My home state of Missouri is going to be one of the best spots for watching the eclipse. Although the total eclipse will not be fully experienced in the major metropolitan areas of St. Louis and Kansas City, areas within 1-2 hours drive from these cities will be.
One of the larger communities that will have an opportunity to showcase their town is Columbia Missouri. Home to the University of Missouri, Columbia recently held a workshop to bring awareness to communities along the path of the eclipse.

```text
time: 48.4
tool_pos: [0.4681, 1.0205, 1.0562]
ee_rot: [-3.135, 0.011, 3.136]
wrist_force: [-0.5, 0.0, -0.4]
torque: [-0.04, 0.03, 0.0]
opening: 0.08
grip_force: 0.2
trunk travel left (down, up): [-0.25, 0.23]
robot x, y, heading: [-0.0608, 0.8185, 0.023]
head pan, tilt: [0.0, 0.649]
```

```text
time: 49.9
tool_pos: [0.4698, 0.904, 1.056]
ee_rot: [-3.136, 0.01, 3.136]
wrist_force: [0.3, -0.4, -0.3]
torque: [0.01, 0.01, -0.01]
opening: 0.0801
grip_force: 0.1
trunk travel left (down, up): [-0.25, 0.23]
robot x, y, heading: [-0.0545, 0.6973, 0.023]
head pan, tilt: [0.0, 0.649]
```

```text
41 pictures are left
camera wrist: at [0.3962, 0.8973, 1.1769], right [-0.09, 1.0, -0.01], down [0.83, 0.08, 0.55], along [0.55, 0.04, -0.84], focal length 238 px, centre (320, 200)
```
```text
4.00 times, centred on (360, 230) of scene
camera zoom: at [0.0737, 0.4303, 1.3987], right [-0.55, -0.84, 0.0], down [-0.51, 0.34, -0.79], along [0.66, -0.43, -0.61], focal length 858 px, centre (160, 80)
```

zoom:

Here is a portion of the story, and please check the link for the full story:
Because the duration of the 2017 eclipse over Columbia is among the longest on the path of totality, Speck and others expect a wave of tourists for the event.
“One goal for this weekend is to have the genesis of a community preparedness packet,” McGlaun said.
The American Astronomical Society wants communities and local governments to be aware of all the necessary safety precautions associated with viewing eclipses, from eye protection to handling increased traffic.
“It’s only about every 300 years that a particular place is in the path of a total eclipse,” Mark Jones, a member of the St. Louis Astronomical Society who plans to attend the workshop, said.
In May 2012, Jones traveled to Kanarraville, Utah, to view an annular eclipse — one in which the moon is not big enough to block the entire sun, leaving a ring of sunlight around its shadow. The little desert town of 300 people attracted thousands of eclipse enthusiasts seeking the best view. He’s expecting many more people will travel for the 2017 eclipse.